Are we naïve to think that slogans, flags, and t-shirts are the answer to all our social issues?  Can a symbol cure a problem?

I recall seeing painters work on an old home overlooking Long Island Sound. The windows were trimmed with wood that was clearly rotting, yet the painters were slapping on the paint. When I mentioned to friends that the wood obviously needed to be replaced,  the suggestion fell on deaf ears.  There “wasn’t enough money in the budget” they explained.  So they hoped that slapping paint on the rotting wood, would save the house, or prolong its life for a bit longer.

I could not help but wonder what was happening under that paint, deep inside that house.  How much more rotting wood would be found? Were there termites quietly munching away at the structure?  Would the house eventually fall into ruin because the owners thought “all it needs is a coat of paint”?

The reality is, it’s what’s inside that counts.  T-shirts, flags, slogans, and even holidays cannot change the quality of what is inside a person’s heart and soul.
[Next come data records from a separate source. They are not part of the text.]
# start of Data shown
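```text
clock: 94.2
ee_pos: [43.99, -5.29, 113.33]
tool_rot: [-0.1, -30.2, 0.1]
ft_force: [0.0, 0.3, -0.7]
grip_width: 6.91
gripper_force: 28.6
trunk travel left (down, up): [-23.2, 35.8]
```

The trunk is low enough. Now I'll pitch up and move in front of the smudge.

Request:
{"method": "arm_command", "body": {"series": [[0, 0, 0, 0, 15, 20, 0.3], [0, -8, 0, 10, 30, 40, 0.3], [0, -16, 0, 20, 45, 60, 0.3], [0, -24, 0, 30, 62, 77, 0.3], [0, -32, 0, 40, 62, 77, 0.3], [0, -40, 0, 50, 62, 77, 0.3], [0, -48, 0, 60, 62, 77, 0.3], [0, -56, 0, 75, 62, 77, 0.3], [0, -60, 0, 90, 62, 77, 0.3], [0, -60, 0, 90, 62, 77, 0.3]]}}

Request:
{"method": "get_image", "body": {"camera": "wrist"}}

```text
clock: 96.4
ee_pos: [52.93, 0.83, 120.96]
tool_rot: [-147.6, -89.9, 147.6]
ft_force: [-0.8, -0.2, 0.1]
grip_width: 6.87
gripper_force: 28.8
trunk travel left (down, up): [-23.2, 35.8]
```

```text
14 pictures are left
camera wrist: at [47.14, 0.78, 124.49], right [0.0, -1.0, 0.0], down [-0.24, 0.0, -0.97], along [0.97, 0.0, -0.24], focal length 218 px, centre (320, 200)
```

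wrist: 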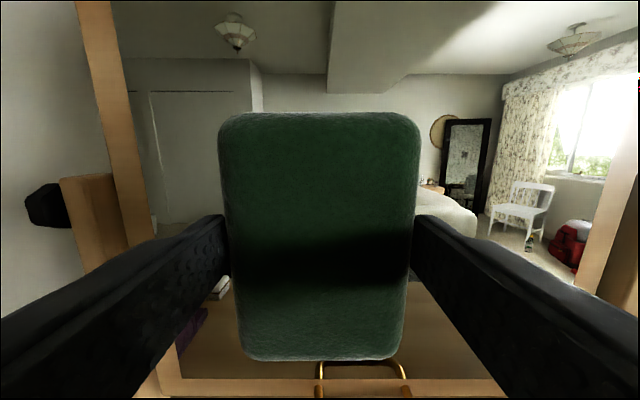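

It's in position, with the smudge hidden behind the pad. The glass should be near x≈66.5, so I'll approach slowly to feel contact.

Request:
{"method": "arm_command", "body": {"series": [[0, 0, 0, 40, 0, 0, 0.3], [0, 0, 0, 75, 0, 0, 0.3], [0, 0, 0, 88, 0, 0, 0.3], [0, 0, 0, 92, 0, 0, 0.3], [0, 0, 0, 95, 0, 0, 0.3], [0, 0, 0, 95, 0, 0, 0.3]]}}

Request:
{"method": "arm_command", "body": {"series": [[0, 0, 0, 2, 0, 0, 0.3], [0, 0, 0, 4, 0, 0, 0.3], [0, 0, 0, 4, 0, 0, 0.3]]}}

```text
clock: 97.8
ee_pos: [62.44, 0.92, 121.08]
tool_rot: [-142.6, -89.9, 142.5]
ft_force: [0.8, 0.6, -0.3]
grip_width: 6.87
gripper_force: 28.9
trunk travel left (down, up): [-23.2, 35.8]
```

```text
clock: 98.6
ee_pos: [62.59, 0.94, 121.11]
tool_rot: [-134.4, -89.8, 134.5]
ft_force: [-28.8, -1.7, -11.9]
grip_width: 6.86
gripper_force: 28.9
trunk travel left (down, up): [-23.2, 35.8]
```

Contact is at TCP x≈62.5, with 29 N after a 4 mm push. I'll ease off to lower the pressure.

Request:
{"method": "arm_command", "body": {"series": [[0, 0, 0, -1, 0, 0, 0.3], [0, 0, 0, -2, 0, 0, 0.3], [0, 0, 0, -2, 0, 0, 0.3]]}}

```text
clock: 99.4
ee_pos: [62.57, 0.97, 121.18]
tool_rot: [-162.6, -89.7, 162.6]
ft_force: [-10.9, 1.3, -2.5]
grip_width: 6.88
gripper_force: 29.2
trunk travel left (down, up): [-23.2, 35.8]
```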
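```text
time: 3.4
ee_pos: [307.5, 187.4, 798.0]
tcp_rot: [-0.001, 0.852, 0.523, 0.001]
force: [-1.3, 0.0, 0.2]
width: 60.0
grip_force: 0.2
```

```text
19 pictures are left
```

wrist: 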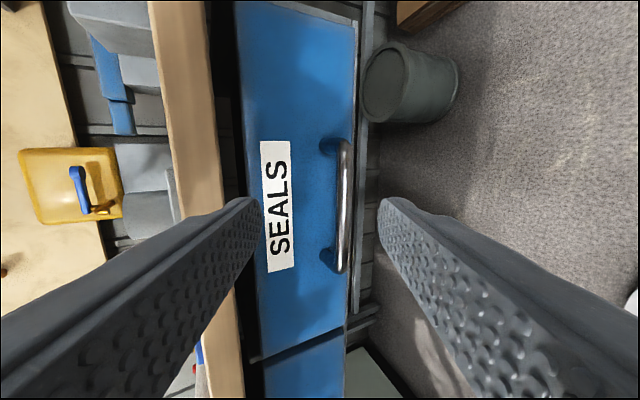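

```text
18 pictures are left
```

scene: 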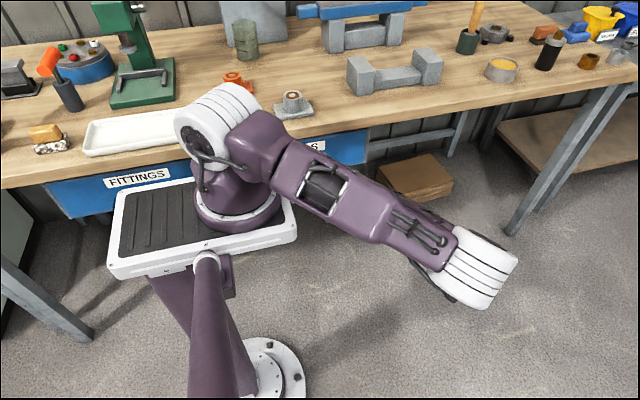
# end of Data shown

When we “push” people to believe what we believe, and castigate them when they do not, we only “push” them further away. The action just might have the opposite outcome of what we intended.  We close not only the mind of the person but their heart.

Perhaps it is time to put down the slogans, the name-calling, and the shaming.

Perhaps it is time for us to all think about compassion.

compassion (noun) – sympathetic consciousness of others’ distress together with a desire to alleviate it. (

When we come to understand another person’s distress, it can open our hearts. When we cause others to be distressed by forcing our thoughts upon them, their hearts close.